Of forms and modes of ornament peculiar to one caste and partly at least sanctified by superstition, something has already been said in describing the fisher and the gipsy women. But instances might be multiplied without end. Each section nearly of the community has at least one peculiar jewel, associated with a religious festival or a caste ceremony or belief. Perhaps the most obvious examples are the charms and talismans freely worn by all classes of Mussulman women. In these the stones and their settings are the symbolic expressions of deep and mysterious thoughts and the instruments of a magical significance. On amulets of white jade or carnelian are inscribed in Arabic characters the highest names of the Most High. On other cartouches are engraved the sacred symbols of the Jewish Cabbalists, just as Hindus draw and venerate that sign of the Swastika which from the time of the Bronze Age has presented the beneficent motions of the sun. They have little boxes of chased gold in which are enclosed written charms to protect the wearer from the malice of jinns and the malevolence of the evil eye. On heart-shaped plates of silver they cut the sacred hand which persists in the escutcheon of Ulster baronets, and on others are inscribed the name of “Tileth” and the injunction, “Adam and Eve away from here.”
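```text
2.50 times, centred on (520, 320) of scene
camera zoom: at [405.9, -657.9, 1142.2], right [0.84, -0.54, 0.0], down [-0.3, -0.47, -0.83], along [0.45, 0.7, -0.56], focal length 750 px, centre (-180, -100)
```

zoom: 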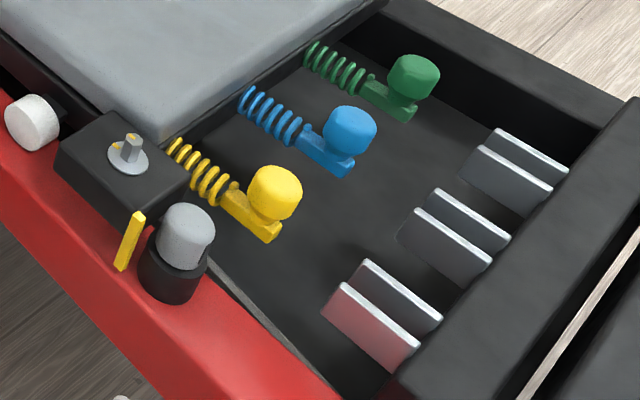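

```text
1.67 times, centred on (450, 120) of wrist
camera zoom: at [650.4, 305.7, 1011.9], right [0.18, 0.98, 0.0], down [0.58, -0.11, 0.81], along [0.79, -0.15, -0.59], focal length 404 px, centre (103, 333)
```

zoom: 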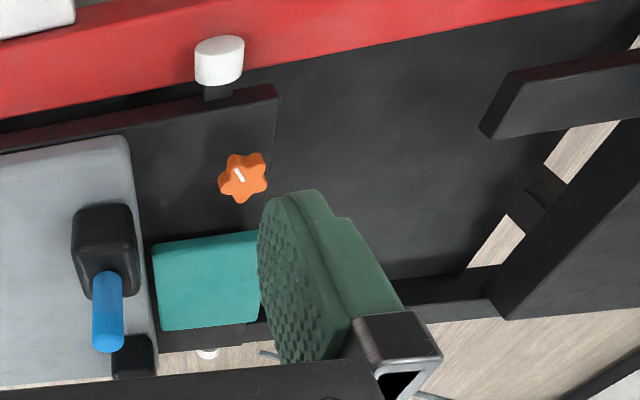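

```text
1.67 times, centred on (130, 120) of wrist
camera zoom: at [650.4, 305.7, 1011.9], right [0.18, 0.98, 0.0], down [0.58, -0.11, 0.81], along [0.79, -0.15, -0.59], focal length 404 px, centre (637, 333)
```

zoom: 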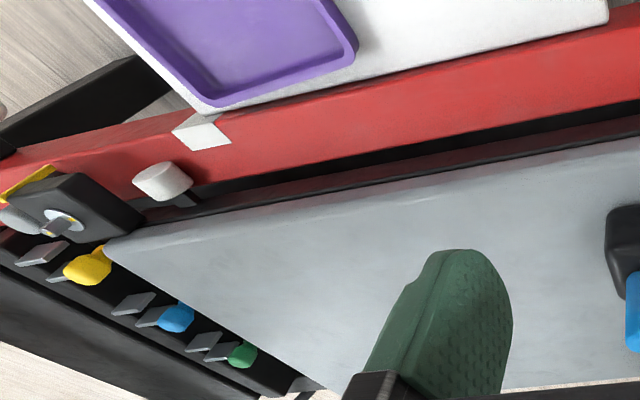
But the use of jewelry has a religious tinge no less among Hindus. It is for instance a common belief that at least a speck of gold must be worn upon the person to ensure ceremonial purity. Thus in Northern India there are castes where married women wear plates of gold on some of the front teeth; while it is general when preparing the dead for the burning to attach a gold coin or ring to the corpse. Moreover, the wearing of jewelry by women is prescribed by the sacred text which says: “A wife being gaily adorned, her whole house is embellished, but if she be destitute of ornaments, all will be deprived of decoration.” This again is one reason why there is so little change in the design. Variety there is, and indeed the number of ornaments, each with a different name and use, is almost bewildering. But in each kind the design passes from one to another generation almost unchanged, and the craftsman has no need to devise new forms and varying settings. What has been worn by the grandmother will be equally pleasing to the grand-daughter. When there is change and variety, it is only in the large commercial cities, where European patterns are being exploited to the ruin of indigenous craftsmanship.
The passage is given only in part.